>> START Passage shown

Step 1: Understand the Problem Requirements and Constraints
- You have an array representing the number of tasks in each group arranged linearly.
- The target is to make the tasks array non-increasing, i.e., tasks[0] ≥ tasks[1] ≥ tasks[2] ≥ ... ≥ tasks[n-1].
- You can move one task at a time between adjacent groups either left or right. Each such move increments the move count by 1.
- The goal is to find the minimum number of moves needed to achieve the non-increasing order.
- Important constraints include that the total tasks across all groups is limited (≤ 250), and the number of groups is relatively small (≤ 250), which hints that solutions involving dynamic programming or state enumeration might be feasible.
Step 2: Key Insights About The Target Configuration
Since you want a non-increasing sequence, the values must decrease or stay the same as you move from left to right. But, unlike a sorting problem, you are restricted to moving tasks only between adjacent groups. This means you cannot just shuffle tasks arbitrarily; you must count the cost of moving tasks along the array step by step.
Step 3: Observe That The Total Number of Tasks is Fixed
The total number of tasks in all groups combined does not change, so your final non-increasing sequence must sum to the same total as the original array. The problem is to distribute this fixed total in a non-increasing way that minimizes the task movement cost.
Step 4: Characterize The Final Array of Tasks
You want to find a sequence of integers F = [f0, f1, ..., fn-1] such that:
- f0 ≥ f1 ≥ f2 ≥ ... ≥ fn-1 ≥ 0
- sum of f_i = sum of tasks[i] (constant)
- The cost to transform tasks to F, where cost is the sum of tasks moved between adjacent groups, is minimized.

>> END Passage shown

- [Short problem A]
The material below holds a span beginning at the line with "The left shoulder" and ending at the line with "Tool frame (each". Quote that span exactly, both ends included, and only that span. Return a JSON list in which every string is one line; blank lines are skipped.

>> START Information provided

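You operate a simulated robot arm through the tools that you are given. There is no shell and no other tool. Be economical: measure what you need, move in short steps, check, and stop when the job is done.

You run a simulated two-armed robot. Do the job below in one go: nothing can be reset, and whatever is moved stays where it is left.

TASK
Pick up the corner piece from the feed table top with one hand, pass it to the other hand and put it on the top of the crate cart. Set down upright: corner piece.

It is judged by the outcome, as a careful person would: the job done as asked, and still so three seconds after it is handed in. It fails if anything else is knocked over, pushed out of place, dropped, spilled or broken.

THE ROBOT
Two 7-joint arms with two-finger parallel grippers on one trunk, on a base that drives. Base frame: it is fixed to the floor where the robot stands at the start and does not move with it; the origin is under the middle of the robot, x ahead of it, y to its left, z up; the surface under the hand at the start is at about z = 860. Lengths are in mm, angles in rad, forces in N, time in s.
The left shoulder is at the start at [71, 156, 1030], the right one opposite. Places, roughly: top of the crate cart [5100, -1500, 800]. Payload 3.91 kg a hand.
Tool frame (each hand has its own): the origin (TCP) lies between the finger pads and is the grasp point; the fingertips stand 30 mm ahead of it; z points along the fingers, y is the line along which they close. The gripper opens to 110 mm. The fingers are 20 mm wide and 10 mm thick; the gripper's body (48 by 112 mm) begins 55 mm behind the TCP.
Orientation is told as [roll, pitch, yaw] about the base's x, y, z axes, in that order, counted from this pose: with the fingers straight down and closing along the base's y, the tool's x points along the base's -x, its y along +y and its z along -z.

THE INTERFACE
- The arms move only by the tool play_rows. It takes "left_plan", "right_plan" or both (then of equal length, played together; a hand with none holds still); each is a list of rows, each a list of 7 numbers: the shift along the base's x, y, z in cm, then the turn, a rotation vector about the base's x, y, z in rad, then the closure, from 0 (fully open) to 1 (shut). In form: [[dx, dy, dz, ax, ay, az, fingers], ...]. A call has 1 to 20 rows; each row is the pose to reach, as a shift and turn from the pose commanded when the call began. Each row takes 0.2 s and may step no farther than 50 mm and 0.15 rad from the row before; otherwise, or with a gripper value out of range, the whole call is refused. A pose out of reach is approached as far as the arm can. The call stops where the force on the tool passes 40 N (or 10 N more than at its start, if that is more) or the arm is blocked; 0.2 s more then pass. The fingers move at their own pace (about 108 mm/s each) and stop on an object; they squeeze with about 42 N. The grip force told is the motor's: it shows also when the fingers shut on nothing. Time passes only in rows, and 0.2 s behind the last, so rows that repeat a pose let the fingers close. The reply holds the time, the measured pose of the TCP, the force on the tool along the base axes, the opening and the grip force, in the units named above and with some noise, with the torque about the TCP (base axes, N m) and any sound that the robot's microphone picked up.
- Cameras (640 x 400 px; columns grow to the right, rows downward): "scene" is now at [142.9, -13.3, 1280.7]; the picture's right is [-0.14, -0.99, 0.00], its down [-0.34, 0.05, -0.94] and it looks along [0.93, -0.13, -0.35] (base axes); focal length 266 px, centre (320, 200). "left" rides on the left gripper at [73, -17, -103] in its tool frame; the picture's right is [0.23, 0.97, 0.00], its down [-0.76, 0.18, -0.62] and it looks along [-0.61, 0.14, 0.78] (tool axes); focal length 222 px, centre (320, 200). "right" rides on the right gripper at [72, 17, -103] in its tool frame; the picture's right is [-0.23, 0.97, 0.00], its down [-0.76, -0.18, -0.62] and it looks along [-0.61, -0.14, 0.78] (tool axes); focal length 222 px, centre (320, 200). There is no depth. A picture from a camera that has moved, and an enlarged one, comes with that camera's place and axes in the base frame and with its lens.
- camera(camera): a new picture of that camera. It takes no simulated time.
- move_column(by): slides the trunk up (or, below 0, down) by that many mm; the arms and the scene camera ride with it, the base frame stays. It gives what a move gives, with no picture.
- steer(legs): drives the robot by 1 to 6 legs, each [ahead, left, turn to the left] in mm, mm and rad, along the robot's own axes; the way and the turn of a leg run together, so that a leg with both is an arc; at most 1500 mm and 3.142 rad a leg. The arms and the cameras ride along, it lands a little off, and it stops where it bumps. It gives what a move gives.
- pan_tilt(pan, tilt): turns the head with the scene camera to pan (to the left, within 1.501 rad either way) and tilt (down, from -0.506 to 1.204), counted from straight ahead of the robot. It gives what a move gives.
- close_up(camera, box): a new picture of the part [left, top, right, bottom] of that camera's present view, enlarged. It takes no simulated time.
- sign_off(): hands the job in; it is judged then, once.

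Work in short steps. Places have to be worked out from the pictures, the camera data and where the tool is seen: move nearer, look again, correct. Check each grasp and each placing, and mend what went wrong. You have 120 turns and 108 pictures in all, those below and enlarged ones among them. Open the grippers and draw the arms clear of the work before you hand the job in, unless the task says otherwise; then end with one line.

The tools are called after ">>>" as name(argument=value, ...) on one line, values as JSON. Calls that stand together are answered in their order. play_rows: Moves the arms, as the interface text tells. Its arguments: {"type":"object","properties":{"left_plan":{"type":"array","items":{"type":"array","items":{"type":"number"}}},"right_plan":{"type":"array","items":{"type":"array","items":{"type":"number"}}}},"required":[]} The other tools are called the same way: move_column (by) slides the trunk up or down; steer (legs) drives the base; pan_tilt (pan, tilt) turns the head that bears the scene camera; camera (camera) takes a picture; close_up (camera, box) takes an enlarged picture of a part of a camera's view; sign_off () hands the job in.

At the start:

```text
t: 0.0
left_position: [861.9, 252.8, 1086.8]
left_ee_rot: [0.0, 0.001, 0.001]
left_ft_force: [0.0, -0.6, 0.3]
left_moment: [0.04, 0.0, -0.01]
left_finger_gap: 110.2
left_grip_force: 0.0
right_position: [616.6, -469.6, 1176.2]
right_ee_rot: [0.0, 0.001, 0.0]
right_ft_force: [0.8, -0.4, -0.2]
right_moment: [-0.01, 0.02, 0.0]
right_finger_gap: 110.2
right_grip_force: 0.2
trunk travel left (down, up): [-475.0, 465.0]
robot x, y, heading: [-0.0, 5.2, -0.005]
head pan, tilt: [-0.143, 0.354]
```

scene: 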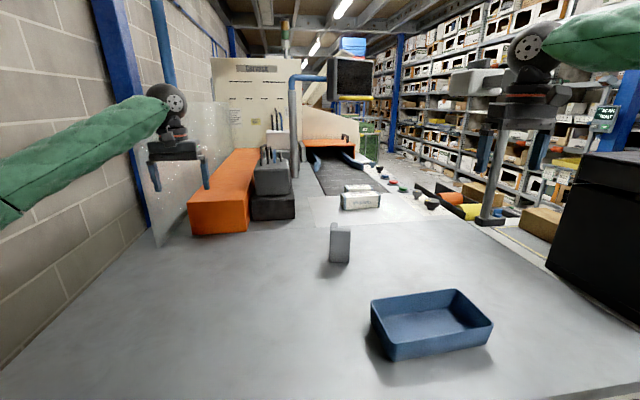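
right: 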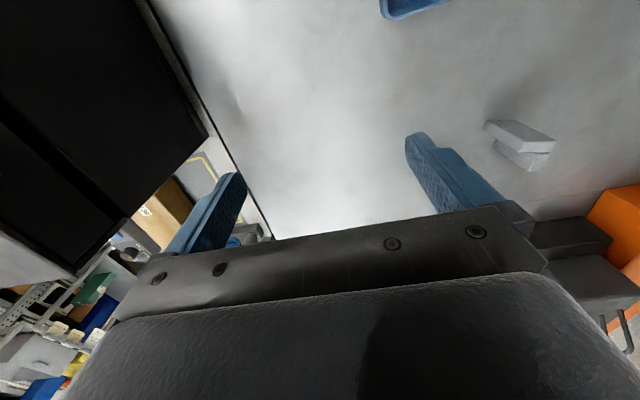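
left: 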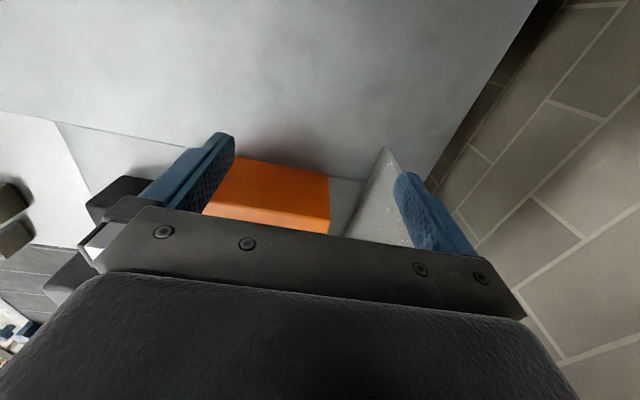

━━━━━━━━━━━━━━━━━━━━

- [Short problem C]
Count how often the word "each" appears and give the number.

>> END Information provided

- [Short problem B]
Take the passage shown and repeat only what runs from "Step 4: Characterize" through "groups, is minimized.".

- [Written solution A]
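[
  "The left shoulder is at the start at [71, 156, 1030], the right one opposite. Places, roughly: top of the crate cart [5100, -1500, 800]. Payload 3.91 kg a hand.",
  "Tool frame (each hand has its own): the origin (TCP) lies between the finger pads and is the grasp point; the fingertips stand 30 mm ahead of it; z points along the fingers, y is the line along which they close. The gripper opens to 110 mm. The fingers are 20 mm wide and 10 mm thick; the gripper's body (48 by 112 mm) begins 55 mm behind the TCP."
]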

- [Written solution B]
Step 4: Characterize The Final Array of Tasks
You want to find a sequence of integers F = [f0, f1, ..., fn-1] such that:
- f0 ≥ f1 ≥ f2 ≥ ... ≥ fn-1 ≥ 0
- sum of f_i = sum of tasks[i] (constant)
- The cost to transform tasks to F, where cost is the sum of tasks moved between adjacent groups, is minimized.